* start *

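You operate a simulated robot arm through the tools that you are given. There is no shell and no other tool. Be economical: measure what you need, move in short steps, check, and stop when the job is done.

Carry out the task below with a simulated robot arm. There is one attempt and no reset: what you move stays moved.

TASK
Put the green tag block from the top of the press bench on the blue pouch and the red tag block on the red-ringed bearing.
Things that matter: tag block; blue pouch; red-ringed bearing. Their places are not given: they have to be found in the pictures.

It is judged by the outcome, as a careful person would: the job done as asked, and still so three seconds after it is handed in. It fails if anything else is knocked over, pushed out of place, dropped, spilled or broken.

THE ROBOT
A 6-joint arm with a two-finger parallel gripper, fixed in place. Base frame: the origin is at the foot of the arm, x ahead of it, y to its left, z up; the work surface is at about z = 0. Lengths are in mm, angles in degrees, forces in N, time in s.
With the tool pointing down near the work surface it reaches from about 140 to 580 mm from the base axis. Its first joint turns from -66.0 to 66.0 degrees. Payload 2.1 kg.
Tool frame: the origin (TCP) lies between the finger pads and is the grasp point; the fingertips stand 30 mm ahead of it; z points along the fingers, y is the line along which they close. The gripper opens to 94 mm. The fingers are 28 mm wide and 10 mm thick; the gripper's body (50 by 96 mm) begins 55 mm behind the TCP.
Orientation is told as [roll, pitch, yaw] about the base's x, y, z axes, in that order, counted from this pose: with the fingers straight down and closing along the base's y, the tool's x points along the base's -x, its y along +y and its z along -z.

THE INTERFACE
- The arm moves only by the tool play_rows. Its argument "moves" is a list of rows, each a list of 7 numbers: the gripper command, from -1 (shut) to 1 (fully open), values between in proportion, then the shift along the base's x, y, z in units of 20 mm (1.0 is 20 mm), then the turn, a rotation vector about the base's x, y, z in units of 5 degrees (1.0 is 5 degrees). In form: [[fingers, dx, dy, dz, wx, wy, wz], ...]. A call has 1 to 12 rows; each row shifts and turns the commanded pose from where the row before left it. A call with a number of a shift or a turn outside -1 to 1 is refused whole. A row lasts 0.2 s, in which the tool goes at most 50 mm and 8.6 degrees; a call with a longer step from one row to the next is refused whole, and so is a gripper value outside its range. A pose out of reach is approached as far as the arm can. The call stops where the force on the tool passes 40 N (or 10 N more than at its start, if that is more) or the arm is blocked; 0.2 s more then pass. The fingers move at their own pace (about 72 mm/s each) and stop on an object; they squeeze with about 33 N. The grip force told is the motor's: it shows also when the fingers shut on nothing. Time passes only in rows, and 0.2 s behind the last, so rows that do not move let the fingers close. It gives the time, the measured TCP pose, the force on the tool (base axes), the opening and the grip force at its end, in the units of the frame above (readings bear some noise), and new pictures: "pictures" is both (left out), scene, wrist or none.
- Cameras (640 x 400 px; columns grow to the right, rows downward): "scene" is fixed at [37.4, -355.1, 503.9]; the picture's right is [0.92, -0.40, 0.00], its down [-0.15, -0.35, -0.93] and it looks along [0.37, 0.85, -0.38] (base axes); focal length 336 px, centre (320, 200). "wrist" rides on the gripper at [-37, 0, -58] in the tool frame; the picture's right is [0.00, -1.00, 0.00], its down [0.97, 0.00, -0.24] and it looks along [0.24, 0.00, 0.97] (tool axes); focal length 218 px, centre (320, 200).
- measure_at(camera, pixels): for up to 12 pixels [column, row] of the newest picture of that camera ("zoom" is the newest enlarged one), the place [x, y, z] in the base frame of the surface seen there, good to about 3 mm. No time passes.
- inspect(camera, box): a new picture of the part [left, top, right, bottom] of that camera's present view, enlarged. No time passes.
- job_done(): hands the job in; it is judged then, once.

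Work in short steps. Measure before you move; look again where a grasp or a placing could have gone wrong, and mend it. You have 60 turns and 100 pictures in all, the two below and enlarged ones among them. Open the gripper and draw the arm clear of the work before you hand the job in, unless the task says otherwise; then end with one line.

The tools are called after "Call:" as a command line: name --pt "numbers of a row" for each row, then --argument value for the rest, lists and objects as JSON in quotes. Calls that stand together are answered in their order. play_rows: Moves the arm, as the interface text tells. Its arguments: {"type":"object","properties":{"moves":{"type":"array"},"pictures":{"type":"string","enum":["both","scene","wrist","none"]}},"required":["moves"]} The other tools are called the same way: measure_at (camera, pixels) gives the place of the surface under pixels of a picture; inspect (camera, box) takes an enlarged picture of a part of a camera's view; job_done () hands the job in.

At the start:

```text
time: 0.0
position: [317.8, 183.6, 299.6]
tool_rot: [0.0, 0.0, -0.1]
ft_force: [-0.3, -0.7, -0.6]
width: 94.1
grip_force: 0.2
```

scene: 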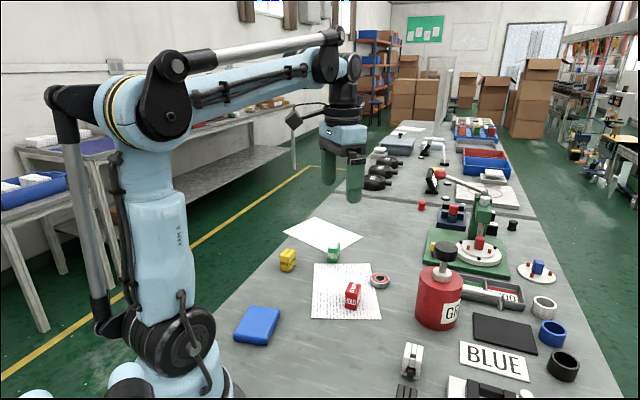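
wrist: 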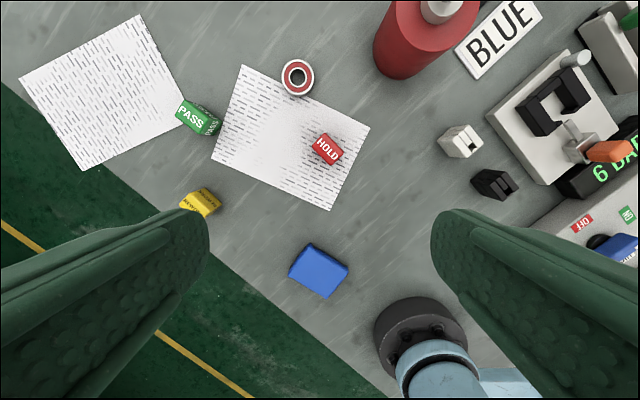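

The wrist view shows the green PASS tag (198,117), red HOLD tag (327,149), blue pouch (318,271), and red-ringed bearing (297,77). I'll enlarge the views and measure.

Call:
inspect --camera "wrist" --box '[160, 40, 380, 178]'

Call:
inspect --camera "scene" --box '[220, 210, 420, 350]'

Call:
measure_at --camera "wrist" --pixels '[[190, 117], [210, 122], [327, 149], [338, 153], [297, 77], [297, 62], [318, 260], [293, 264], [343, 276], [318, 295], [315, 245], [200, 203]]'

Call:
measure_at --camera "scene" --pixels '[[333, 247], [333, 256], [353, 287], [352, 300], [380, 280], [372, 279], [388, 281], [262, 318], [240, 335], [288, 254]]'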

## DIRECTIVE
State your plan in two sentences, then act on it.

* end *

## DIRECTIVE
Beginning with the line that contains "- measure_at(camera, pixels): for" and ending with the line that contains "- job_done(): hands", repeat exactly those lines and no others. Return a JSON list in which every string is one line; blank lines are skipped.

## REPLY TO THE TASK
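[
  "- measure_at(camera, pixels): for up to 12 pixels [column, row] of the newest picture of that camera (\"zoom\" is the newest enlarged one), the place [x, y, z] in the base frame of the surface seen there, good to about 3 mm. No time passes.",
  "- inspect(camera, box): a new picture of the part [left, top, right, bottom] of that camera's present view, enlarged. No time passes.",
  "- job_done(): hands the job in; it is judged then, once."
]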